Cross-Coupling of Native sp3 C–H Bonds with Vinyl Halides Through the Triple Merger of Nickel, Photoredox, and HAT Catalysis

Abstract

This work describes a novel and general method for the selective sp\(^{3}\) C–H vinylation of a variety of amines and ethers through the triple merger of nickel, photoredox, and HAT catalysis. This use of unactivated sp\(^{3}\) C–H bonds as nucleophilic coupling partners represents a new paradigm in transition-metal-catalyzed cross-coupling, which is predominantly reliant on prior substrate activation and functionalization; by exploiting native molecule functionality instead, this method has the potential to significantly streamline synthetic sequences towards target molecules. Available under mild conditions, this transformation generates good yields as well as excellent selectivity for the functionalization of α-amino and α-oxy sp\(^{3}\) C–H bonds, and is one of the first examples of a general sp\(^{3}\) C–H vinylation to be described within the literature. Efforts have been taken towards demonstrating both the efficiency of this transformation as well as the versatility and generality of the procedure in tolerating a range of vinyl halides as well as a wide variety of cyclic and acyclic amines and ethers.
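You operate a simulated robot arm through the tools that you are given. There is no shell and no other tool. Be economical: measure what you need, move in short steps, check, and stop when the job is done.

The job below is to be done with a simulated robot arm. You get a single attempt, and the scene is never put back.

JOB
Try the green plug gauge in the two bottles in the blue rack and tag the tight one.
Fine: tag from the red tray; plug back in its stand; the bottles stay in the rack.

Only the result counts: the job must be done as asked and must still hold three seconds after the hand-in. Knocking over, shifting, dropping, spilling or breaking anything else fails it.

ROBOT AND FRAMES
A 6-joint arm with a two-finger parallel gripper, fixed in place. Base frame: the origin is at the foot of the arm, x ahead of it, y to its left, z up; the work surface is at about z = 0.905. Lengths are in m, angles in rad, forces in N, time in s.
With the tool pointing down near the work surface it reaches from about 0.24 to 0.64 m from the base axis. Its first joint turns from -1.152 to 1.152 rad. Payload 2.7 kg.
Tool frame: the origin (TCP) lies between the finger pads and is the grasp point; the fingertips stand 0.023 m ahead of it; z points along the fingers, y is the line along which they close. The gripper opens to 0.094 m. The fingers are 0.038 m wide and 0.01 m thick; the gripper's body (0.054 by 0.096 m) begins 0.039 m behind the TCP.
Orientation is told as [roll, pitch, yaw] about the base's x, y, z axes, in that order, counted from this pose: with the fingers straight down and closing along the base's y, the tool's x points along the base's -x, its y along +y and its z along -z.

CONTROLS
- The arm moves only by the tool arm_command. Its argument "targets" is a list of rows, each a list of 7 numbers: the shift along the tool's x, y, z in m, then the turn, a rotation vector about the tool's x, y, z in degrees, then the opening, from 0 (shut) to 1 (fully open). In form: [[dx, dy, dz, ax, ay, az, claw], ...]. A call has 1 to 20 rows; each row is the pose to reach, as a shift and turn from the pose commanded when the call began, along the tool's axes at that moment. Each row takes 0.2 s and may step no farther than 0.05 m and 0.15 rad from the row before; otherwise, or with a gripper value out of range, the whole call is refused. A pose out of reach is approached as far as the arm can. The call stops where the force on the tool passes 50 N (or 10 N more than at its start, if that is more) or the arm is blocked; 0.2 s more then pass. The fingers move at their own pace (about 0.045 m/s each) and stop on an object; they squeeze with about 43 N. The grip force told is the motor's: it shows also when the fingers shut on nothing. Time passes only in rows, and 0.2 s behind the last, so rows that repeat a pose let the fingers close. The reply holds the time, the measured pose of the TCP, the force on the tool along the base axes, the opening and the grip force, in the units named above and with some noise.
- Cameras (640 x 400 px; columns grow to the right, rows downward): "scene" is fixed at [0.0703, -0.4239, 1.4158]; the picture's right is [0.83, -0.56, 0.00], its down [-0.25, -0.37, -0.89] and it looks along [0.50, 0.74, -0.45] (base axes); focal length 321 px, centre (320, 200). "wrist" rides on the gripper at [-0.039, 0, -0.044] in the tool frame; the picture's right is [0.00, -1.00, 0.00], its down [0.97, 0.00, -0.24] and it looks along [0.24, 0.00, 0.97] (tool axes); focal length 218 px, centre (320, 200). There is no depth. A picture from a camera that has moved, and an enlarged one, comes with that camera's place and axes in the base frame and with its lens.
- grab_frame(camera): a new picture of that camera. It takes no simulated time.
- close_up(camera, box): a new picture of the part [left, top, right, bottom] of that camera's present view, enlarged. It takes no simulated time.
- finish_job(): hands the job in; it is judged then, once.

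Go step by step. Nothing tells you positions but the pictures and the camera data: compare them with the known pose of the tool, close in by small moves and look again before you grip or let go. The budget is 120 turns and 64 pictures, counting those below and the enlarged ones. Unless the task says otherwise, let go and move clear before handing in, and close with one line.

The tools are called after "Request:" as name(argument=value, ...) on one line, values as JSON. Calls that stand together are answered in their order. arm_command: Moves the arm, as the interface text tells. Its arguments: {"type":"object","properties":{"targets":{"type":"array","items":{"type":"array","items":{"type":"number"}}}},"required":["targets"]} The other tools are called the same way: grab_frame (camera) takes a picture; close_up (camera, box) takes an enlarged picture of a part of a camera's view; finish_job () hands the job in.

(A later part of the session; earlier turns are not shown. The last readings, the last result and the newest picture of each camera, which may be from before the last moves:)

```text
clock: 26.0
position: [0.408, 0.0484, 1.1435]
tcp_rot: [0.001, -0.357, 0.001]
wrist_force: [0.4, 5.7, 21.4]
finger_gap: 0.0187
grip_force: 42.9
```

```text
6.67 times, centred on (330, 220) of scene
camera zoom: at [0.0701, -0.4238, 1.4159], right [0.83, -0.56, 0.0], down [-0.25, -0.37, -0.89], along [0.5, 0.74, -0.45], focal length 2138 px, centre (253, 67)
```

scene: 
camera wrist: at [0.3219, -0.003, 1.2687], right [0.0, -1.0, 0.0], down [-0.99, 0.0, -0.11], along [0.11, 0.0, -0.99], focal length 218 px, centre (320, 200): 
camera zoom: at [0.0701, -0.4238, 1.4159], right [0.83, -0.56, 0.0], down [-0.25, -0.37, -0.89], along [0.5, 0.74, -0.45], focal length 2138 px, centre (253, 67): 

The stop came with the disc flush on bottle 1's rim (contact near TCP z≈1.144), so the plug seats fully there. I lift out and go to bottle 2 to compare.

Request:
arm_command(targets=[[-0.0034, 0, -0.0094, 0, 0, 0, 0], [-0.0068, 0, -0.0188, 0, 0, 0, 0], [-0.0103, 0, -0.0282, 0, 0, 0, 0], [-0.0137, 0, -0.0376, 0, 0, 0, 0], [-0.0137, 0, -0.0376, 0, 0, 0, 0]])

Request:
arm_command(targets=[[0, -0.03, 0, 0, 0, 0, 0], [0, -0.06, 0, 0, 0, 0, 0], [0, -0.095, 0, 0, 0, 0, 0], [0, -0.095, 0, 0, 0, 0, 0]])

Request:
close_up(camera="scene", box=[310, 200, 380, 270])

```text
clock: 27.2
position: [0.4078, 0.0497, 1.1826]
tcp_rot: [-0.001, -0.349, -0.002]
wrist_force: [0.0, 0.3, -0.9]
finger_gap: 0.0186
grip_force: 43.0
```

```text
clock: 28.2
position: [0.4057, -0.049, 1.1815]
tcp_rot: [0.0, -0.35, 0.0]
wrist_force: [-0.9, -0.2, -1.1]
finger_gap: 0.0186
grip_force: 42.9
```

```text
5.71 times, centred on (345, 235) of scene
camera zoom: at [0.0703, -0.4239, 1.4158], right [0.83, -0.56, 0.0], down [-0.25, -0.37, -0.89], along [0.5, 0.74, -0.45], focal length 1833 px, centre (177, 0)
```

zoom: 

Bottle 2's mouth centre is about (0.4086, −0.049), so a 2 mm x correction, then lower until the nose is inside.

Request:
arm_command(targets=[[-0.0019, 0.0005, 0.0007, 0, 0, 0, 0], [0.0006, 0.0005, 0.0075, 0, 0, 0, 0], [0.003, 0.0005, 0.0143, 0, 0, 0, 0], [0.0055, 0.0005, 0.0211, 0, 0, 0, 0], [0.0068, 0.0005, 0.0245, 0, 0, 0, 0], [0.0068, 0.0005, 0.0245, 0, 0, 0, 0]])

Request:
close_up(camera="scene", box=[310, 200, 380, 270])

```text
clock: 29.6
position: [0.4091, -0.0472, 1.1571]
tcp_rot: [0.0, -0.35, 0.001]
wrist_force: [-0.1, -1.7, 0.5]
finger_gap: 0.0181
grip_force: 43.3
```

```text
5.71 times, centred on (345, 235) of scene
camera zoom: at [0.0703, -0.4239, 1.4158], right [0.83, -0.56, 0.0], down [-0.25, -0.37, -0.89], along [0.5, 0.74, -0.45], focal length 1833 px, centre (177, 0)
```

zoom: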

More importantly, this transformation demonstrates significant future promise, with the potential to be employed in dual cross-coupling reactions, or used for batch-scale synthesis, or further developed into an asymmetric transformation to deliver enantioenriched vinylation products. In conclusion, the sp\(^{3}\) C–H vinylation reaction described by this work provides a valuable and efficient synthetic method that provides access to a wide range of desirable and potentially complex vinylation products.